# What this task involves
Search the material for the string "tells", then return every line where it is found.

# Dataset section
BEGIN

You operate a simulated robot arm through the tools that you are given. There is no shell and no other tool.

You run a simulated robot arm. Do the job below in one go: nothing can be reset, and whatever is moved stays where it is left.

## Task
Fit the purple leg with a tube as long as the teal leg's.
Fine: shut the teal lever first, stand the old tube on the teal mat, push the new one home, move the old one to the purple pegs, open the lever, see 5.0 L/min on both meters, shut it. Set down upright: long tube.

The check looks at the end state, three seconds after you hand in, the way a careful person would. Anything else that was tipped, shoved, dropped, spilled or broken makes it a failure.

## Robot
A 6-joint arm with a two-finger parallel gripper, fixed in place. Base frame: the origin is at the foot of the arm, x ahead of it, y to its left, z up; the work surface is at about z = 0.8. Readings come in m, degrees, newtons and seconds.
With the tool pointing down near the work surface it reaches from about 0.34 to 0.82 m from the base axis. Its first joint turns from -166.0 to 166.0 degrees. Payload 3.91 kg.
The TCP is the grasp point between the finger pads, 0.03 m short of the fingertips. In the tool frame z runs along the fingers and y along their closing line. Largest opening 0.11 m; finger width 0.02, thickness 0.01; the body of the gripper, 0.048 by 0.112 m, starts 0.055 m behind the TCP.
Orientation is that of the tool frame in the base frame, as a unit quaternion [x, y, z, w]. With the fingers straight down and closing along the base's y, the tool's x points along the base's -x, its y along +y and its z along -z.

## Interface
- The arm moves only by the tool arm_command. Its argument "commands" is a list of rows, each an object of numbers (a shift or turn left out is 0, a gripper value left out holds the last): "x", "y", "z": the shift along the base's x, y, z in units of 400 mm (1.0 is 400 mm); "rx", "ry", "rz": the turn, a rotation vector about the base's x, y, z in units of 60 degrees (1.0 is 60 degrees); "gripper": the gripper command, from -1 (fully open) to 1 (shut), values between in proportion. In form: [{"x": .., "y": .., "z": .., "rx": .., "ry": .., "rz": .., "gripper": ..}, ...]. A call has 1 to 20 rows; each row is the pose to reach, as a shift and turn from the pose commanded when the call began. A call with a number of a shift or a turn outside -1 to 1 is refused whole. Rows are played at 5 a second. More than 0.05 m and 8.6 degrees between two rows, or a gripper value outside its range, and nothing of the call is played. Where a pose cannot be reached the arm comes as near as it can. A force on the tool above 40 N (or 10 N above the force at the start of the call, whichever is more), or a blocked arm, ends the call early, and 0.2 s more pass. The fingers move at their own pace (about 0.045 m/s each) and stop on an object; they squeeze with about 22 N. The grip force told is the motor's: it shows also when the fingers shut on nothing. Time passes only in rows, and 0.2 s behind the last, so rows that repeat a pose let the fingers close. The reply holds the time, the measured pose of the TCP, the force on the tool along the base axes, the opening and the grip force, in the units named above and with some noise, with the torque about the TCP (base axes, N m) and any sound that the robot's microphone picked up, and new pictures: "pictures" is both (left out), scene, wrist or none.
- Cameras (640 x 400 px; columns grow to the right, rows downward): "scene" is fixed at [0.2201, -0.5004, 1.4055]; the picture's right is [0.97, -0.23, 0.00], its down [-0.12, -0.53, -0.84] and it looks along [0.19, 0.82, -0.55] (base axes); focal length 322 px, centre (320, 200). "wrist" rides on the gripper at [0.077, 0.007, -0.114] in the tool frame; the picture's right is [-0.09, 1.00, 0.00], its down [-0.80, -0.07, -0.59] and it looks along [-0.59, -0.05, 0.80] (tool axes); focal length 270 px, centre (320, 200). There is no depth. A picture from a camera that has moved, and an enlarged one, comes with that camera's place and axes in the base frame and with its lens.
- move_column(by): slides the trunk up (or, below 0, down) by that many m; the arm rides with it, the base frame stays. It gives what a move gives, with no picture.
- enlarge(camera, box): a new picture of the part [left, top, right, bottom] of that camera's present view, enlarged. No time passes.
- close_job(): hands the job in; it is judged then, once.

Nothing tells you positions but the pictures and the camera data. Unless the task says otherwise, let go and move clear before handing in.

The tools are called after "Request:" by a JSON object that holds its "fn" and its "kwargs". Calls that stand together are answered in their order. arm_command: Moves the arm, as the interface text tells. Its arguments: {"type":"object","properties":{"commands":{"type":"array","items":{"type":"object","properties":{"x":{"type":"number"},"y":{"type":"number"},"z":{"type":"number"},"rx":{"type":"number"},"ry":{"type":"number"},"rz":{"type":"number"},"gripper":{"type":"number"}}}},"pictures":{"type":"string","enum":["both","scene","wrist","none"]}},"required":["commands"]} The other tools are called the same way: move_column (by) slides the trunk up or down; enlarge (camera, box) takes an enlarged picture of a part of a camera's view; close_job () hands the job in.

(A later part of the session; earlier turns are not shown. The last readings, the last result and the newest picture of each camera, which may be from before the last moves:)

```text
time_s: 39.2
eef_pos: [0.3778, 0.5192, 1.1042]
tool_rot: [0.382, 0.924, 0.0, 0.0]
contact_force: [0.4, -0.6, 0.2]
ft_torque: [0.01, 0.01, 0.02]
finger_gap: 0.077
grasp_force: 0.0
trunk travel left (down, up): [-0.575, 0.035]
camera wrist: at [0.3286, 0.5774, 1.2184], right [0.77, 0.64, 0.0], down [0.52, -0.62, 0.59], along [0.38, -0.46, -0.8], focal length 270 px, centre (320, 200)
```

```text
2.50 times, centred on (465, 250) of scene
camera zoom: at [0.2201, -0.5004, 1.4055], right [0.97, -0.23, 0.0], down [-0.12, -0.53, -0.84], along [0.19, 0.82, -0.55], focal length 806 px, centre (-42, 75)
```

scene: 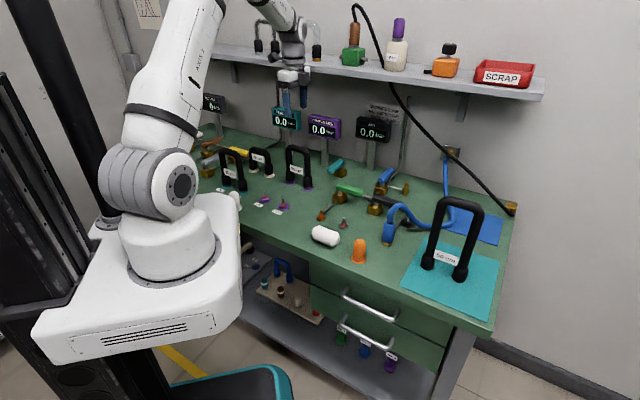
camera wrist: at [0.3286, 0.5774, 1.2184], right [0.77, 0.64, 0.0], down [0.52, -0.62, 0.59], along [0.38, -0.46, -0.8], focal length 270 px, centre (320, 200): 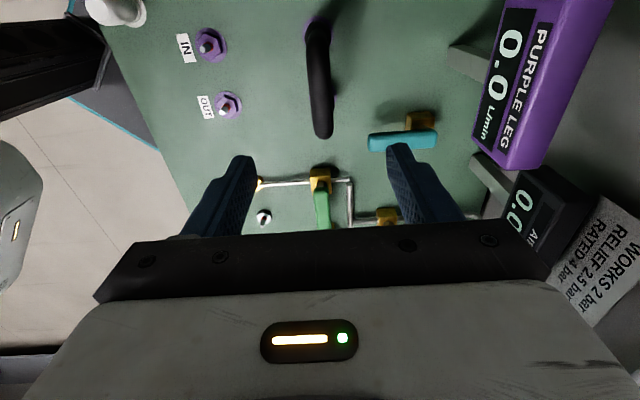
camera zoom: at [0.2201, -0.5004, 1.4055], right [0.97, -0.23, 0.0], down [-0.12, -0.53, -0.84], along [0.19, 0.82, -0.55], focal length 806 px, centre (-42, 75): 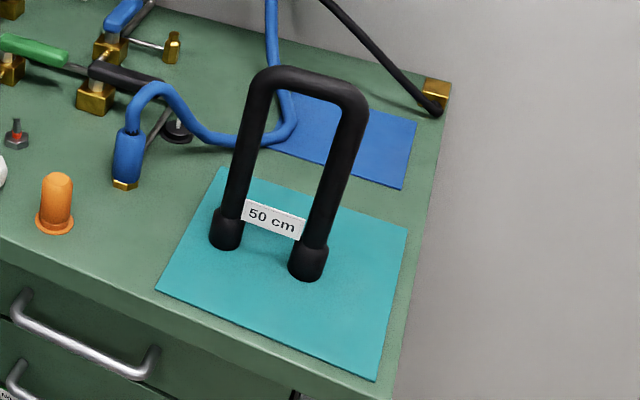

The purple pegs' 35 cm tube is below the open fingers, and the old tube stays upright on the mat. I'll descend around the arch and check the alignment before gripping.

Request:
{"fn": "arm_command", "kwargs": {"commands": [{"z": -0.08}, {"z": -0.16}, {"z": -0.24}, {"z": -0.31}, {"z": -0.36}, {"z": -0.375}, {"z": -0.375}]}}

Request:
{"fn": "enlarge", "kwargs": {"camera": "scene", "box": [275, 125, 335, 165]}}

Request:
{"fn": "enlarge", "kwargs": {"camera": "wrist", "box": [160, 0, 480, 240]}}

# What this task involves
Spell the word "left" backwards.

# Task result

END

# Task result
Nothing tells you positions but the pictures and the camera data. Unless the task says otherwise, let go and move clear before handing in.
The tools are called after "Request:" by a JSON object that holds its "fn" and its "kwargs". Calls that stand together are answered in their order. arm_command: Moves the arm, as the interface text tells. Its arguments: {"type":"object","properties":{"commands":{"type":"array","items":{"type":"object","properties":{"x":{"type":"number"},"y":{"type":"number"},"z":{"type":"number"},"rx":{"type":"number"},"ry":{"type":"number"},"rz":{"type":"number"},"gripper":{"type":"number"}}}},"pictures":{"type":"string","enum":["both","scene","wrist","none"]}},"required":["commands"]} The other tools are called the same way: move_column (by) slides the trunk up or down; enlarge (camera, box) takes an enlarged picture of a part of a camera's view; close_job () hands the job in.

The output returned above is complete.